Copy out each line of the data holding "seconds".
** Begin **
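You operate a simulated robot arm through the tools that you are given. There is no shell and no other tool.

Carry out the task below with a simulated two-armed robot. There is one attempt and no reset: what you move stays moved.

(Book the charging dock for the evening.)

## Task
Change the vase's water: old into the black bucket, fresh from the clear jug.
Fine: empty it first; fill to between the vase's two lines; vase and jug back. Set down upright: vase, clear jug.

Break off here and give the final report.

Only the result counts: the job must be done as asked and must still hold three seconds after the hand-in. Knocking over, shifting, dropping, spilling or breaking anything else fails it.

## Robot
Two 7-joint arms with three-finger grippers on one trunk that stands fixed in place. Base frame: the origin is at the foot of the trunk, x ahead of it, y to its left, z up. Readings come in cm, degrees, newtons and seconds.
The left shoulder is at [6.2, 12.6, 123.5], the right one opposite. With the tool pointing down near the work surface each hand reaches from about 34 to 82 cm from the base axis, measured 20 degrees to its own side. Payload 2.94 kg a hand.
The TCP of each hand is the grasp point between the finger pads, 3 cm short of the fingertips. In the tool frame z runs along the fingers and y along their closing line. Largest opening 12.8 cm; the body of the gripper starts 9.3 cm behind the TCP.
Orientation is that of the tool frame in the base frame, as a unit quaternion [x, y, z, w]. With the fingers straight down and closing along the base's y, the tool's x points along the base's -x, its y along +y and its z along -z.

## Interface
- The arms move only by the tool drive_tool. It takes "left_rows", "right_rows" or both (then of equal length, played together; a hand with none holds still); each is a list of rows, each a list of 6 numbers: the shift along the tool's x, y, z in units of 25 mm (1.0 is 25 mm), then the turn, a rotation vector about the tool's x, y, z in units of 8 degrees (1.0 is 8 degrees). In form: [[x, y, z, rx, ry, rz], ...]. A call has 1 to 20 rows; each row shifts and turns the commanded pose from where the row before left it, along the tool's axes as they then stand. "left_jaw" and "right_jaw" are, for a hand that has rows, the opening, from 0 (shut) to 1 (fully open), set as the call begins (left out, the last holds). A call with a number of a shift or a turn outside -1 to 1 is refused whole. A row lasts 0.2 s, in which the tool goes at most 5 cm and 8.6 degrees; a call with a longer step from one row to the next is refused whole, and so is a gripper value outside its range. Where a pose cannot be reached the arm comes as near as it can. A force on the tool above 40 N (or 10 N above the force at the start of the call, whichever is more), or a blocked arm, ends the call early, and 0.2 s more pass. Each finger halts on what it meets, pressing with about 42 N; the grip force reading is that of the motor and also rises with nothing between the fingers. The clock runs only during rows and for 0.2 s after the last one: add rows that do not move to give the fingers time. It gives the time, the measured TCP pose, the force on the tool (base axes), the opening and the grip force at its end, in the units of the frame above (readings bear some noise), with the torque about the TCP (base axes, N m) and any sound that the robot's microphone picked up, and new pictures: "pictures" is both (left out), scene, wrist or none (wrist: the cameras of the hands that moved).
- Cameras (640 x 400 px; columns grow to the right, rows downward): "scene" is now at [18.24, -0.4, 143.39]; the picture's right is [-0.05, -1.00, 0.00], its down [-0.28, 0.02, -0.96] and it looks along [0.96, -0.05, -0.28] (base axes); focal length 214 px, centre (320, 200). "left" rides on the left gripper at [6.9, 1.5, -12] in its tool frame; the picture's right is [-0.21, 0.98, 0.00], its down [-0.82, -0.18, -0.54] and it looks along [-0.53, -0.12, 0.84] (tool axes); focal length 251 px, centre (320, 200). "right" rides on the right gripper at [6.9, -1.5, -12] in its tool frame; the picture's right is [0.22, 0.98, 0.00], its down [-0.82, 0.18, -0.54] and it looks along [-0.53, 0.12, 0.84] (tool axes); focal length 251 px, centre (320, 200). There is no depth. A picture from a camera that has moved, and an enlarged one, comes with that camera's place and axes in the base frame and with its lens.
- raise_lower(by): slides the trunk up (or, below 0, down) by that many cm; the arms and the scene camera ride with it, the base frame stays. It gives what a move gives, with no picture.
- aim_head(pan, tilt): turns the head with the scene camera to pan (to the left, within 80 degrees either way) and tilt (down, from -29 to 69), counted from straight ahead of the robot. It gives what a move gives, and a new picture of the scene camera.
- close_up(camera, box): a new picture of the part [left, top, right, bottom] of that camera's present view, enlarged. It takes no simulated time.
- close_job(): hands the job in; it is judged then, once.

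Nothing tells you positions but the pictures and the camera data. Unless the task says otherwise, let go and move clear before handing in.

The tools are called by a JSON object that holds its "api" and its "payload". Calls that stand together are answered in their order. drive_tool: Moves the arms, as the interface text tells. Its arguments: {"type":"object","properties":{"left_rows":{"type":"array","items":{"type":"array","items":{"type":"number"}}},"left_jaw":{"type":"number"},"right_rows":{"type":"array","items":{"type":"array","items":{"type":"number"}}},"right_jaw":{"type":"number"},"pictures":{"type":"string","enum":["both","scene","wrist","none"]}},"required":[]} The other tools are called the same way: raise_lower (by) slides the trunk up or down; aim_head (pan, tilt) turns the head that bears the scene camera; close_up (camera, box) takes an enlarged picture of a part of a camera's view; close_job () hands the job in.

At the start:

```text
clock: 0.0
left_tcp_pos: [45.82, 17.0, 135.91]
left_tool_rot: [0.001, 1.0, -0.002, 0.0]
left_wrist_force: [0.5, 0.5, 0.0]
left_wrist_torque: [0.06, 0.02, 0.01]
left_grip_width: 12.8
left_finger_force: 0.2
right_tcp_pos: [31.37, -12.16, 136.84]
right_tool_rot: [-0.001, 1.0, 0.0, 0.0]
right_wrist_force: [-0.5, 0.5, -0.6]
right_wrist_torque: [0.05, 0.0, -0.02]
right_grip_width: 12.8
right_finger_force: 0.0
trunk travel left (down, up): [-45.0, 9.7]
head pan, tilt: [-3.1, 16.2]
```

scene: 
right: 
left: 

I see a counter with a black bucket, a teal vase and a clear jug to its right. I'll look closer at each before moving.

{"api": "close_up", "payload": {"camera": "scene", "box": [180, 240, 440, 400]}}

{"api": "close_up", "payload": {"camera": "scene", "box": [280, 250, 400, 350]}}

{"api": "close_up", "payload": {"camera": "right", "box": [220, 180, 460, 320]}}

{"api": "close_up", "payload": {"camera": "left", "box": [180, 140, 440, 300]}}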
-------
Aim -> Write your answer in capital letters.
** End **
The completed task ->
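Only the result counts: the job must be done as asked and must still hold three seconds after the hand-in. Knocking over, shifting, dropping, spilling or breaking anything else fails it.
Two 7-joint arms with three-finger grippers on one trunk that stands fixed in place. Base frame: the origin is at the foot of the trunk, x ahead of it, y to its left, z up. Readings come in cm, degrees, newtons and seconds.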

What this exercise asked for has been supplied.